Der Bescheid wird aufgehoben.
Der Bund (Bundesministerin für Soziale Sicherheit und Generationen) ist schuldig, der beschwerdeführenden Partei zuhanden ihres Rechtsvertreters die mit S 29.500,-- bestimmten Prozeßkosten binnen 14 Tagen bei sonstiger Exekution zu bezahlen.
Begründung
Entscheidungsgründe:
1. Der Beschwerdeführer ist Steuerberater und Rechtsanwalt. Zwischen ihm und dem Technikum Kärnten - Verein zur Errichtung der Fachhochschule Kärnten ist ein befristeter Vertrag über eine Lehrtätigkeit im Rahmen des Studienlehrganges "Kommunales Management" abgeschlossen worden.
Über Antrag des Beschwerdeführers erließ die Kärntner Gebietskrankenkasse einen Bescheid, mit dem festgestellt wurde, daß der Beschwerdeführer hinsichtlich seiner Lehrtätigkeit "gemäß §4 Abs2 ASVG der Pflichtversicherung in der Vollversicherung gemäß §4 Abs1 Z. 1 ASVG und der Arbeitslosenversicherung gemäß §1 Abs1 lita AlVG" unterliegt.
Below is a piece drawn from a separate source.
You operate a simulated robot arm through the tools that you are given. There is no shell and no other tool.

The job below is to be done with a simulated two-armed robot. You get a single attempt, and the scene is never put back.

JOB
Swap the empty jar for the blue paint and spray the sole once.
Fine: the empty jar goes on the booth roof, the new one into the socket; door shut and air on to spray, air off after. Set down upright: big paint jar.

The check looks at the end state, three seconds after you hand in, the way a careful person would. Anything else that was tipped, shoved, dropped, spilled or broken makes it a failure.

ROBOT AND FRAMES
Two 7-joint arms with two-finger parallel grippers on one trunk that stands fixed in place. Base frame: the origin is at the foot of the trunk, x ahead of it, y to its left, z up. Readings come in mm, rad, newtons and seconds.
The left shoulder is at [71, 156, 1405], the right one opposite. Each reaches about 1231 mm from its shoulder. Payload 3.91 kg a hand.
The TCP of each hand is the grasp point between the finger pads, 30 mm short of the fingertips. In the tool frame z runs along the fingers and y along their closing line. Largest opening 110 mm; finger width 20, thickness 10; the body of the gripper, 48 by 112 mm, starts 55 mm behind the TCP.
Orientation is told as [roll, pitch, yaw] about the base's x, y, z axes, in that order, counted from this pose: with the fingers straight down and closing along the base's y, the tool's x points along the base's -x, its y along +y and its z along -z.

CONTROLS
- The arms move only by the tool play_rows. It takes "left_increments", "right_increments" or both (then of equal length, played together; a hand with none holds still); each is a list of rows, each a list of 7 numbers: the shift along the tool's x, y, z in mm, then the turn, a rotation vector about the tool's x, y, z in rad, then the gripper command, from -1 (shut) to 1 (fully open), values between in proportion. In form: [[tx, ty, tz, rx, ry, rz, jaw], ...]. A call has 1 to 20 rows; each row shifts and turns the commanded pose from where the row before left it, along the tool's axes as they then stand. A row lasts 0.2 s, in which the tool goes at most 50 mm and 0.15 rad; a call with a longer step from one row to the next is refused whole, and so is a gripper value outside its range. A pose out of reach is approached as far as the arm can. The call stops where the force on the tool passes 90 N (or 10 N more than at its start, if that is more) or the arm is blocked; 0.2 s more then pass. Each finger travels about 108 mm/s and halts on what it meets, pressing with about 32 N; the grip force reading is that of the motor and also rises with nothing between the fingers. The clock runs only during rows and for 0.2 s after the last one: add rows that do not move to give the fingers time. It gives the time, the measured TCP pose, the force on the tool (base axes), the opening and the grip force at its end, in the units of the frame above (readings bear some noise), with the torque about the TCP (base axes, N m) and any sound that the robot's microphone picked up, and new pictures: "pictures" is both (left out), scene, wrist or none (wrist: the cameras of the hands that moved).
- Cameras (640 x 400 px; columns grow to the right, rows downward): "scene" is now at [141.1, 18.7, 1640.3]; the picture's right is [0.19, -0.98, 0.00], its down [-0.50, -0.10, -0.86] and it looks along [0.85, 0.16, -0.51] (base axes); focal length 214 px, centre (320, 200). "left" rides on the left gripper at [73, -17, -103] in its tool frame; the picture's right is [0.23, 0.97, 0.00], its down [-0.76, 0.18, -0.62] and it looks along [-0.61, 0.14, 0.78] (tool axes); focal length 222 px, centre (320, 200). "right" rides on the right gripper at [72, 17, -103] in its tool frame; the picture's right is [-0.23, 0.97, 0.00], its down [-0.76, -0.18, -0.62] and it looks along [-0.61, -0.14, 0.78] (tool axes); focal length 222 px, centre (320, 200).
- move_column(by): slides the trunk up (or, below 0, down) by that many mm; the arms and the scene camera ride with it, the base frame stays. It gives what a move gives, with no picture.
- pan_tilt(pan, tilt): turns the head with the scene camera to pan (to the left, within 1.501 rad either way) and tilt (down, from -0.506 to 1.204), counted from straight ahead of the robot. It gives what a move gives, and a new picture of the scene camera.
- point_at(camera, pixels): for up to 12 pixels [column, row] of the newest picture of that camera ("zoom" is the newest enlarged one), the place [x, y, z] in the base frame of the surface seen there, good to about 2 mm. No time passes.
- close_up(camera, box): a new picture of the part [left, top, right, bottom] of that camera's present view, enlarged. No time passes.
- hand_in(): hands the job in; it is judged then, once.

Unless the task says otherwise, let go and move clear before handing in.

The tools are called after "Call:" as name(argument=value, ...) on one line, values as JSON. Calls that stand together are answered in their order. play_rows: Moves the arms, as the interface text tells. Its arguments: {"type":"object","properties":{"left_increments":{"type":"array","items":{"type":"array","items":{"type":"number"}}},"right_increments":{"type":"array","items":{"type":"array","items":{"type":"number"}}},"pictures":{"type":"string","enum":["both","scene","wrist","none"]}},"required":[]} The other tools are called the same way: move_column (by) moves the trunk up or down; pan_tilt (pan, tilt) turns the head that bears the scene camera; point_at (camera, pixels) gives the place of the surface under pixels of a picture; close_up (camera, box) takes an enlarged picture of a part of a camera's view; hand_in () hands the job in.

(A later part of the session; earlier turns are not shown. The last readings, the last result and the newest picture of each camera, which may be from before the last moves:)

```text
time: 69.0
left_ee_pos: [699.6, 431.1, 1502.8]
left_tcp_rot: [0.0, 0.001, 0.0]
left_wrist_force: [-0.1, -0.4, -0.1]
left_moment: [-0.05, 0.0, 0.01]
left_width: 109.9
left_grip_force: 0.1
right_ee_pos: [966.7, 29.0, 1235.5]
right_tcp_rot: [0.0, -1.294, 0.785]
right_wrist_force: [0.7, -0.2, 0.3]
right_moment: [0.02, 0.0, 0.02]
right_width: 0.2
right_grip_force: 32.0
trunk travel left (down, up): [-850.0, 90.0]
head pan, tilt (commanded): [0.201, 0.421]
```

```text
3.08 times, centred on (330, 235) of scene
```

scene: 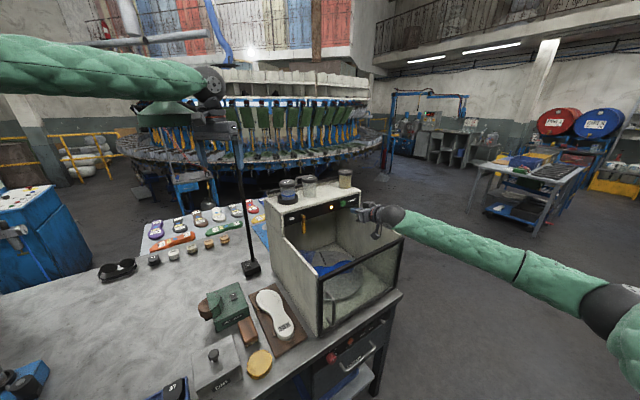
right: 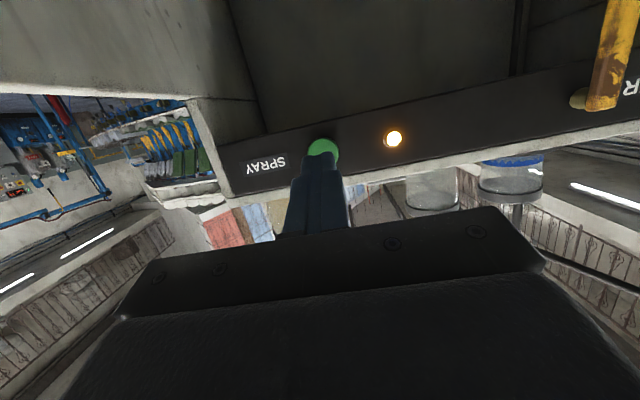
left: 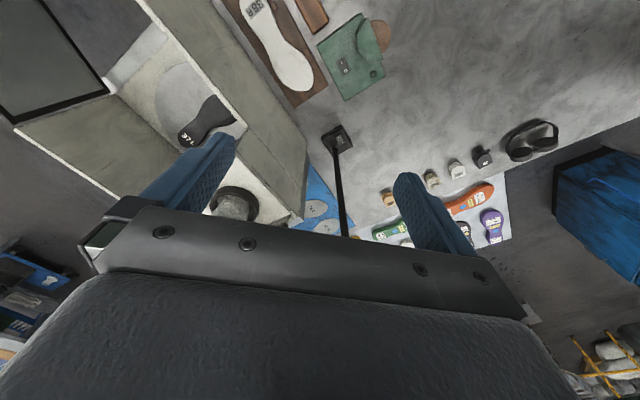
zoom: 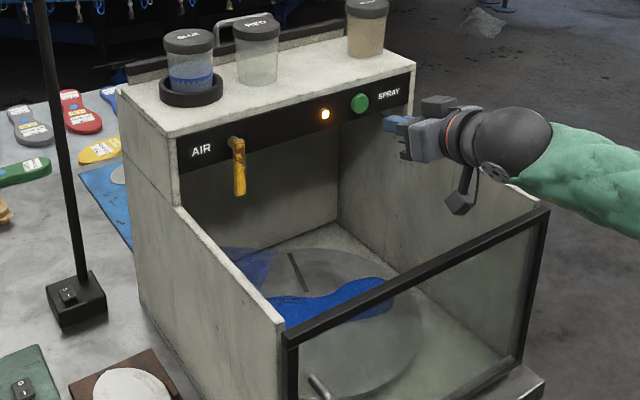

Der gegen diesen Bescheid erhobene Einspruch wurde mit Bescheid des Landeshauptmanns von Kärnten, die gegen den Einspruchsbescheid erhobene Berufung mit dem in Beschwerde gezogenen Bescheid der Bundesministerin für Arbeit, Gesundheit und Soziales abgewiesen. Die belangte Behörde stützte sich bei Erlassung ihres Bescheides auf §4 Abs2 letzter Satz ASVG in der Fassung der Novelle BGBl. I Nr. 139/97, wonach als Dienstnehmer jedenfalls auch gilt, wer gemäß §47 Abs1 und 2 erster und zweiter Satz EStG 1988 lohnsteuerpflichtig ist und auf die Verordung des Bundesministers für Finanzen vom 30. September 1997, BGBl. II Nr. 287/1997, über die Zuordnung der Bezüge von Lehrbeauftragten zu den Einkünften aus nichtselbständiger Arbeit.
2. Der Beschwerdeführer erachtet sich durch den angefochtenen Bescheid im verfassungsgesetzlich gewährleisteten Recht auf Gleichheit sowie wegen Anwendung einer gesetzwidrigen Verordnung in seinen Rechten verletzt und beantragt die kostenpflichtige Aufhebung des Bescheides.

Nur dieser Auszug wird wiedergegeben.